Hip-Hop: An Introduction (part one of an indeterminate amount)
I have felt compelled to speak on institutional racism, its relation to music and the way music is received for a while; this is not a blog on that. I have far more humble aims for this sporadic series-to-be. Hip-Hop in lieu of this vague concept of institutional racism (which I will address one day, I promise) has been culled from classrooms and is still consistently scoffed at on an intellectual, musical and creative level. Funnily enough, it is often disparaged by people who have only ever been privy to “what’s hot” (a common gripe of the oft hated ‘real music fan’) in Hip-Hop which OBVIOUSLY is not the be all and end all of the genre and culture. My aim in this series is to highlight, through the music, precisely why Hip-Hop should command your respect, attention and appreciation via key tenets of emcee or beatmaking (and producing) skill. I want this series to encourage people to become fans of the genre and bigger fans of music in general as a result.
To kick things off I am going to start by taking a glance at a gem of a track which is even slept on by the most ardent rap aficionados. The first hallowed tenet, tackled by Nas, is the age old art of storytelling which, ever since the Brit Slick Rick popularised it, has been a rite of passage for any respectable emcee. The song in question is “Undying Love” from Nas’ heavily bootlegged and thus severely weakened, third LP “I Am…The Autobiography”. Aside from the stodgy, poorly sung hook this song is oddly overlooked in Nas’ catalogue. The tale is one (as you may have gleaned from the title) of almost Shakespearean love and deception.
The track is appropriately backed by solemn guitars and strings provided by mid 90s Hip-Hop staple L.E.S. which is more than functional in providing a cinematic backdrop for Nas to animate.
“Pacino life, G a roll, casino dice
at the Mirage, Vegas strip, neon lights
Gamblers, puffin cigars, couples and stars”
Immediately apparent is the Mafioso tone of proceedings (which was incredibly popular during 90s rap). Also apparent is that Nas does not skimp on detail, namedropping the Mirage, adding a layer of authenticity to the first scene in the tale. This is supplemented by the quick fashion in which the opening bars are delivered, providing a sense of the “fast life”. Nas, within this opening scene still ensures his bars are complex, assonance and internal rhymes already prevalent.
Once the scene has been set Nas provides a first look of his own personal mind-set, “telling my wife who I was dancing with like I was fuckin’”, this signals the transition into the tragedy. Although Nas is away on ‘business’ he manages to find time to call his wife during his heady Vegas trip (communicating where his heart really lay). He juxtaposes this immediately by communicating his mood via the setting of his return.
“flew back, Monday evening, from the bottom, where the sun was beaming”.
From here he chronicles a play by play approach to his home where wariness begins to creep in, initially taking the form of self-reassurance.
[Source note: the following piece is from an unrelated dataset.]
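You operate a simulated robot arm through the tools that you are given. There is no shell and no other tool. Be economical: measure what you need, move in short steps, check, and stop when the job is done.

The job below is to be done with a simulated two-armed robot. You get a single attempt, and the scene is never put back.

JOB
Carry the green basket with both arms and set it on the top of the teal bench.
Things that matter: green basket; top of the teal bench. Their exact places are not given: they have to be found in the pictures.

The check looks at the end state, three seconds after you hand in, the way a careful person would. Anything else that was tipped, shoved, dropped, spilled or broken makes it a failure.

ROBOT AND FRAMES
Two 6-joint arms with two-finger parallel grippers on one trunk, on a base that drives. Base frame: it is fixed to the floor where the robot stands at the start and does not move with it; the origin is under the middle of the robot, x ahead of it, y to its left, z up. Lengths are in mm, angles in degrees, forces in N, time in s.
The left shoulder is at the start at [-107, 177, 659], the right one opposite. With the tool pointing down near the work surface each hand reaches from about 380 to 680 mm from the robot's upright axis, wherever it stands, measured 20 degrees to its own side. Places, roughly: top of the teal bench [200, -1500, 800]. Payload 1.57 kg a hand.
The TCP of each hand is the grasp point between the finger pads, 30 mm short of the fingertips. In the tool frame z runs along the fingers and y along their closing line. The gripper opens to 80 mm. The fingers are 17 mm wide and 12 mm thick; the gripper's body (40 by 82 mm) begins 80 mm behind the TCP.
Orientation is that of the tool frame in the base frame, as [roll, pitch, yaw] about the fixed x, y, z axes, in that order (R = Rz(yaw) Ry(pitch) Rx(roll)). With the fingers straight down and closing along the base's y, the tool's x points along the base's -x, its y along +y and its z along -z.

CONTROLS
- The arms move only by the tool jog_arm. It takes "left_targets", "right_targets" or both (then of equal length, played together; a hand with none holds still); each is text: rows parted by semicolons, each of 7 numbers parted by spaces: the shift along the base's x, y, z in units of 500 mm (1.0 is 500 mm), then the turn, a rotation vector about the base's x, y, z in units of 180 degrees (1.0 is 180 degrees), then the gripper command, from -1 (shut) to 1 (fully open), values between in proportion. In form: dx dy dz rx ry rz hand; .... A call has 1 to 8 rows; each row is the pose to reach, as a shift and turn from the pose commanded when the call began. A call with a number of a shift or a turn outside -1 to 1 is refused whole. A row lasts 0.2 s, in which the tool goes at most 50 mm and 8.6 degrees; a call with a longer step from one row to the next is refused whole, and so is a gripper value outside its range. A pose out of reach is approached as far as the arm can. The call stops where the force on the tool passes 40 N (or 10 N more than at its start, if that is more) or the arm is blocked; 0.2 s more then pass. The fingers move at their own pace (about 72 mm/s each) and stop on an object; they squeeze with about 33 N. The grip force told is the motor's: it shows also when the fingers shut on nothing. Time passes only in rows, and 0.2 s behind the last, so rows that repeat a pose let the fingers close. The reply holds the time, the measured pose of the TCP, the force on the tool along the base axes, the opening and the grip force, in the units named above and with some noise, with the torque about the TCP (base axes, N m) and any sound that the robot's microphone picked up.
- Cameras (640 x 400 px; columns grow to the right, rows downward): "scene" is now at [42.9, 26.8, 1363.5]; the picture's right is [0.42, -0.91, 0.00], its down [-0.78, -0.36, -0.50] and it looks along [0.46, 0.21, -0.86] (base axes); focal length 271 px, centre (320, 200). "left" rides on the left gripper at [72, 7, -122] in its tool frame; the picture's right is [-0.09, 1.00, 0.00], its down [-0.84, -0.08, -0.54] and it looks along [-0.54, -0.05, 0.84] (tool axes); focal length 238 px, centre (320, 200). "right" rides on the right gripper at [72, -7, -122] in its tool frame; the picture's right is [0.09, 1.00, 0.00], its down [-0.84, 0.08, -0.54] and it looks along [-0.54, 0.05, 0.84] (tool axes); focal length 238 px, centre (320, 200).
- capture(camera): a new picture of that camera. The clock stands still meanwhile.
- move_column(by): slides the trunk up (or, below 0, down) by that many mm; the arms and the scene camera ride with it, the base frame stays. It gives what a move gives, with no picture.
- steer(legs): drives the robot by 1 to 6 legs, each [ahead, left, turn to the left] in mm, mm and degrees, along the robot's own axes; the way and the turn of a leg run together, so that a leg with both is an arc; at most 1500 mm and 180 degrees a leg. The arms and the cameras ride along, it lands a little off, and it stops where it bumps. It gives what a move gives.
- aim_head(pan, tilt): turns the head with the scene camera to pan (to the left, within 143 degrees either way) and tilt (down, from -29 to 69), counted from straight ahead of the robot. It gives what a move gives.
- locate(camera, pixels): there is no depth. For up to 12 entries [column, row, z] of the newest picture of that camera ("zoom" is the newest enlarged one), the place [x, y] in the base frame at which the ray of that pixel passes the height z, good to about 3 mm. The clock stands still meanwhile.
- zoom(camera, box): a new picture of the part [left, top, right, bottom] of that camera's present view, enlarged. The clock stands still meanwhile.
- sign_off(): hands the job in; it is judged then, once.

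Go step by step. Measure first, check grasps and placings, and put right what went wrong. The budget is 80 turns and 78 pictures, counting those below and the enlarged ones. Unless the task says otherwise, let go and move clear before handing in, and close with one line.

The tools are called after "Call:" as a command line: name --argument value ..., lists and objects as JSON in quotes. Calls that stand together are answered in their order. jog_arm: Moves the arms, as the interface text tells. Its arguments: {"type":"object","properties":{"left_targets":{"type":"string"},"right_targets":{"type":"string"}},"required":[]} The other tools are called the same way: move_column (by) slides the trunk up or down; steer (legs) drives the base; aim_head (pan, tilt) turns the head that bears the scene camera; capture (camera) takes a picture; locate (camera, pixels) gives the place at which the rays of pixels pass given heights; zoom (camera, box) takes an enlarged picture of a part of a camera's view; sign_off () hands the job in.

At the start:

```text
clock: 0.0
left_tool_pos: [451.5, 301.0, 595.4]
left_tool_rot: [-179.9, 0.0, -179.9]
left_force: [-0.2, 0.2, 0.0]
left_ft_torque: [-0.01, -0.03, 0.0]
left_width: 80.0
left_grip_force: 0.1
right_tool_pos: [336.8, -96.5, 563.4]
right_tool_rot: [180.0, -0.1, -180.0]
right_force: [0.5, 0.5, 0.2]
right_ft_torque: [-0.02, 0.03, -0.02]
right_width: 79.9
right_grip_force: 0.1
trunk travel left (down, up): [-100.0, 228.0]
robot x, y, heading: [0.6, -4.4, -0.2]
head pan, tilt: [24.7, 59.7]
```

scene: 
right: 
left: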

“she must be inside and can’t hear
Probably upstairs, in the mirror, doin her hair”
The tension rises as Nas enters the home where he expertly ups the anxiety by describing the heart-wrenching nuances of the impending tragedy, touching on the “lipstick marks on like three empty coronas” and eventually stumbling on the betrayal itself, mid-flow. The first verse ends with Nas registering the events he witnessed after initially being “froze[n]” with disbelief. This (after the crappy hook) leads to Nas’ absolution.
Nas kicks off the second verse by quickly consorting with a friend communicating his intentions brutally and effectively.
“”Son you home early — they wiped you out that quick?”
I said, “Nah,” showed him the plastic with nine in the clip”
Nas then expounds on the depth of the betrayal, adding back story to his Vegas trip which reveals to the listener the depth of his former affection. He then delves into the deed of the last act which features an excellent double entendre (“say goodbye to your undercover friend”) before the whole situation then spirals out of control into a bloody car crash (that’s not a spoiler, just a metaphor).
Throughout the song Nas does not sacrifice technique in his storytelling but uses it as a device to alter the tale’s pace and purpose which is apparent from the opening, almost flashing images, to the confessional tone applied at the end of the second verse. In short, this song is an exhibition of the possibility that rap has to offer listeners, providing a form of communication that is neither purely musical or purely poetic, the nature of stricture of rhyme schemes lends a freedom in providing film (or TV) like quality to narration which is completely different in other genres of music. Hip-Hop lends itself to the conversational caper of which this song is one of many.